Water is water is water. It doesn't become old and not-water, no longer wet, hydrating, or useful, suddenly incapable of being absorbed and utilized by your body, slipping untouched through your system like a silver snake.
I'll see about finding a pool supply place around here for test strips (might not be easy). Or, I know a guy with a pool, maybe I can get some strips from him.
It hadn't occurred to me to use bleach for general purpose cleaning. I'm still wondering whether it goes stale. Yeah I can obviously buy more if needed.
I just missed out on a good Walgreen's sale, 1/2 liter bottles in 15-packs, three packs (45 bottles) for $8. The 12- and 15-packs are a really nice size, more manageable than 24-packs but fewer packages scattered around than 6-packs. Oh well, no big deal.
Registered: 09/19/05
Posts: 639
Loc: San Francisco Bay Area
I recently bought the 2.5 gallon plastic boxes of water with a spout sold by many supermarkets. I bought the cheapest water I could find. The _jugs_ failed in a week or two. They weren't stiff enough, and they wrinkled and cracked at the wrinkle. Two jugs out of five broke and leaked in a month.

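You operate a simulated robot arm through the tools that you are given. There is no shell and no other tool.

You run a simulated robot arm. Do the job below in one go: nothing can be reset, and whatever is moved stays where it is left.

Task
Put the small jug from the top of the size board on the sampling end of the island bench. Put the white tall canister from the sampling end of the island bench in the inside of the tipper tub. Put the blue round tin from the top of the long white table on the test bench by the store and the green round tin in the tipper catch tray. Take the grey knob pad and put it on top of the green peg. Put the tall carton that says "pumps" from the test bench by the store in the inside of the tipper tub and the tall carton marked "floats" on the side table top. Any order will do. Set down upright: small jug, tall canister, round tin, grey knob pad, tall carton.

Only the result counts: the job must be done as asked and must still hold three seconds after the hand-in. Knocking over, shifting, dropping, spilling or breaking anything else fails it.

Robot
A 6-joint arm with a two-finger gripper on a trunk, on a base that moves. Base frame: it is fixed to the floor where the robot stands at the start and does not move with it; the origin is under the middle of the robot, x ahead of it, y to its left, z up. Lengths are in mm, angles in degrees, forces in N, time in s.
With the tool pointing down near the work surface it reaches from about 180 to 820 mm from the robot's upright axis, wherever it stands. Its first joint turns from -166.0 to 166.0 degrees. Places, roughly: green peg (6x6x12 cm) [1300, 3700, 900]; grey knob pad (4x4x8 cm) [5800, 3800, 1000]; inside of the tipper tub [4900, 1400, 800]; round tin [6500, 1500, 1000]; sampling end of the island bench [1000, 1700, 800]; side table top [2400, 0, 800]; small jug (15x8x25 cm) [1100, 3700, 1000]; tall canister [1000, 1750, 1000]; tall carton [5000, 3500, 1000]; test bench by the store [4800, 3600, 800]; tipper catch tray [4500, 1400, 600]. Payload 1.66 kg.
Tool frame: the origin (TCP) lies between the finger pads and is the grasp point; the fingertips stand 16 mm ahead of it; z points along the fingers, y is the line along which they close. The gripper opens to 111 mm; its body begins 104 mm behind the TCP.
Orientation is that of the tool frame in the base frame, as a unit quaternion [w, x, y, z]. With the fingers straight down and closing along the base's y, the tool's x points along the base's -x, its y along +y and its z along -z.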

If you're storing water, check it occasionally for leaks. We've had the spouts leak before, so we store with the spouts up instead of in the down position you'd use them in. But this was the first time we had the actual container spring a leak.
Do you mean the big water jugs, installed bottom up on offices' "fountains" (with "room temp" and "cool" faucets/taps) ??
I checked at work today : - the limit date is stamped "sept 2006", that's a good year from now - the recommandation, once open, is to use it within 15 days.
Those dispenser jugs are intended to be reusable and they're very tough. I think Philip is describing the flimsy 2.5 gallon rectangular containers that you can get at grocery stores. Just the same, I don't see how they could fail that easily, unless Philip was stacking them.